## What is being asked:
Across the listing below, how many lines hold "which"? Reply with the number by itself.

══ Data segment ══

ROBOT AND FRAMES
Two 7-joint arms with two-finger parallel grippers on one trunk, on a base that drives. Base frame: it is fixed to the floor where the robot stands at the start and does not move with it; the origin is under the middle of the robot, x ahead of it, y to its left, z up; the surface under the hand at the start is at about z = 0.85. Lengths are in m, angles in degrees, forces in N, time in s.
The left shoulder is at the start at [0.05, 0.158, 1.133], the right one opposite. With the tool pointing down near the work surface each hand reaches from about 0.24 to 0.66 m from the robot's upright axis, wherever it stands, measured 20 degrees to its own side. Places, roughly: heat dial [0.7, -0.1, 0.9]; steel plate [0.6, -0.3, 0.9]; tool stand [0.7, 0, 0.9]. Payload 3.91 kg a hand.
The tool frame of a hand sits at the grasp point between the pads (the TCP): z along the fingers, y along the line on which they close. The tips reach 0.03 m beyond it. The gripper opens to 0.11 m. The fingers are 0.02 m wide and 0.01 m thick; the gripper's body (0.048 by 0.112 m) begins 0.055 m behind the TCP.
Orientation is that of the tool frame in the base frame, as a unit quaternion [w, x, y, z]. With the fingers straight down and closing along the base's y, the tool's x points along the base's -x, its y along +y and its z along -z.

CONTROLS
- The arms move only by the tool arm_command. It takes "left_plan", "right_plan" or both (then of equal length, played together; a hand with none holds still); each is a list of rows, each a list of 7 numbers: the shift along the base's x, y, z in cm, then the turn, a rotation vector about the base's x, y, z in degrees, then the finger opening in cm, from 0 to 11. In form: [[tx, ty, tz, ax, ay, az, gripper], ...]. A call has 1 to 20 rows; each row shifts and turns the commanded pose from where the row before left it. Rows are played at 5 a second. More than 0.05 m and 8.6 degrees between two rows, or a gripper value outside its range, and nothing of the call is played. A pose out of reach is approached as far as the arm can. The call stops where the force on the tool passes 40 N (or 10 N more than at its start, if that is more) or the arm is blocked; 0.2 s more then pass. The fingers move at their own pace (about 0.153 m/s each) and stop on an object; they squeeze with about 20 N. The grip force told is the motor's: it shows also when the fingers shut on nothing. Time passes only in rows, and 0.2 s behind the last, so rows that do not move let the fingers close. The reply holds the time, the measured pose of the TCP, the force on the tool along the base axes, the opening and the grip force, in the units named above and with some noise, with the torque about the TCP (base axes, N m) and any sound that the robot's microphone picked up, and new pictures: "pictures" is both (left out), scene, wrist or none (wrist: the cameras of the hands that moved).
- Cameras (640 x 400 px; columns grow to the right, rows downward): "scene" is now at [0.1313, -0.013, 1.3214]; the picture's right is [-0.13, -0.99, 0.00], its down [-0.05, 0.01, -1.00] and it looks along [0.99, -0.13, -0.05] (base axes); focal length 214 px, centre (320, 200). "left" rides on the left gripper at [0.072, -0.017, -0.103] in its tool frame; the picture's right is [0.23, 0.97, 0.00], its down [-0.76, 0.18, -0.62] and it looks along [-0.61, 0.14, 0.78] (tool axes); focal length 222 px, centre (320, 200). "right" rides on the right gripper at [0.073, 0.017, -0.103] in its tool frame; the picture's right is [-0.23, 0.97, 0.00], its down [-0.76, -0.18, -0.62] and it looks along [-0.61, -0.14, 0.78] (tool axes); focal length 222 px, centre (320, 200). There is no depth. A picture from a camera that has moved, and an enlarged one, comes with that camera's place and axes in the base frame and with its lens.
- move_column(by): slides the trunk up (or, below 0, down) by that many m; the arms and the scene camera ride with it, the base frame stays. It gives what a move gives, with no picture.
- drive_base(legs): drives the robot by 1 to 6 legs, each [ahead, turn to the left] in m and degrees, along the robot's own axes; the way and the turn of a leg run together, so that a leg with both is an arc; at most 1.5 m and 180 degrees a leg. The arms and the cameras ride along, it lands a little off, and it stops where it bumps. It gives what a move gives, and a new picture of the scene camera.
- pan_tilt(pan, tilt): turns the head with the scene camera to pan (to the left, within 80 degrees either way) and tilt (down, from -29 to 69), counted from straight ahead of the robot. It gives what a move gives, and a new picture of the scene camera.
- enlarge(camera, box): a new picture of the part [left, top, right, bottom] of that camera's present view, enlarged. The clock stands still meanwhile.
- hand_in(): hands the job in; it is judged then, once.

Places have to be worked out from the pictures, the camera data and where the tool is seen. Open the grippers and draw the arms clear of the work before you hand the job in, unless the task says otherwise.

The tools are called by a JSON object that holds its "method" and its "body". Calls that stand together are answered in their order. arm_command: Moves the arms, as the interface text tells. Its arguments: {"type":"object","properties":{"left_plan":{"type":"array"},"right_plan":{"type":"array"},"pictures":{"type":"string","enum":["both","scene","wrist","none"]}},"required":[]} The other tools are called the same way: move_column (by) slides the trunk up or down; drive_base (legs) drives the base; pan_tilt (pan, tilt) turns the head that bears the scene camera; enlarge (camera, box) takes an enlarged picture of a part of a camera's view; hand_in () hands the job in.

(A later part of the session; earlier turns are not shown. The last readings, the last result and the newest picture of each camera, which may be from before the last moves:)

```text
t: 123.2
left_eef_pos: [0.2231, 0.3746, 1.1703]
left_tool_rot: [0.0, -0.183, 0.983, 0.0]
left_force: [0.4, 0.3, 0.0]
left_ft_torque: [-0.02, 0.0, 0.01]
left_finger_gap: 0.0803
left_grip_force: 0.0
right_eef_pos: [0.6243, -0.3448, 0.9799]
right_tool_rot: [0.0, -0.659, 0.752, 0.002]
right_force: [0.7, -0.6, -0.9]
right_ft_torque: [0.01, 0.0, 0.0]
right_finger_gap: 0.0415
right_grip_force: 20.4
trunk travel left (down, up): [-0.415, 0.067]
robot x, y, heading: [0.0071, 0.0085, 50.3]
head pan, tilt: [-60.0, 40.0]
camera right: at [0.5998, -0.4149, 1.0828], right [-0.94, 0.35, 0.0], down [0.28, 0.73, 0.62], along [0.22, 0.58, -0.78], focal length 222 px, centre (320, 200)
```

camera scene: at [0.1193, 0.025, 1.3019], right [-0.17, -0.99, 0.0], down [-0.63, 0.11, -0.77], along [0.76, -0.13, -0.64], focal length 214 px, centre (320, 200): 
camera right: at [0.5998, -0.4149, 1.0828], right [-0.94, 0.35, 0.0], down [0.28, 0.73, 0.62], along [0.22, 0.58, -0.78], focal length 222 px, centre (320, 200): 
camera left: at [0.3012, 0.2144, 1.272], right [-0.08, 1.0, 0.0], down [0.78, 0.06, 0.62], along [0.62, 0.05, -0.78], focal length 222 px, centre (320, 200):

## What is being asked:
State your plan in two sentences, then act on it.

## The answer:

═══

## The answer:
2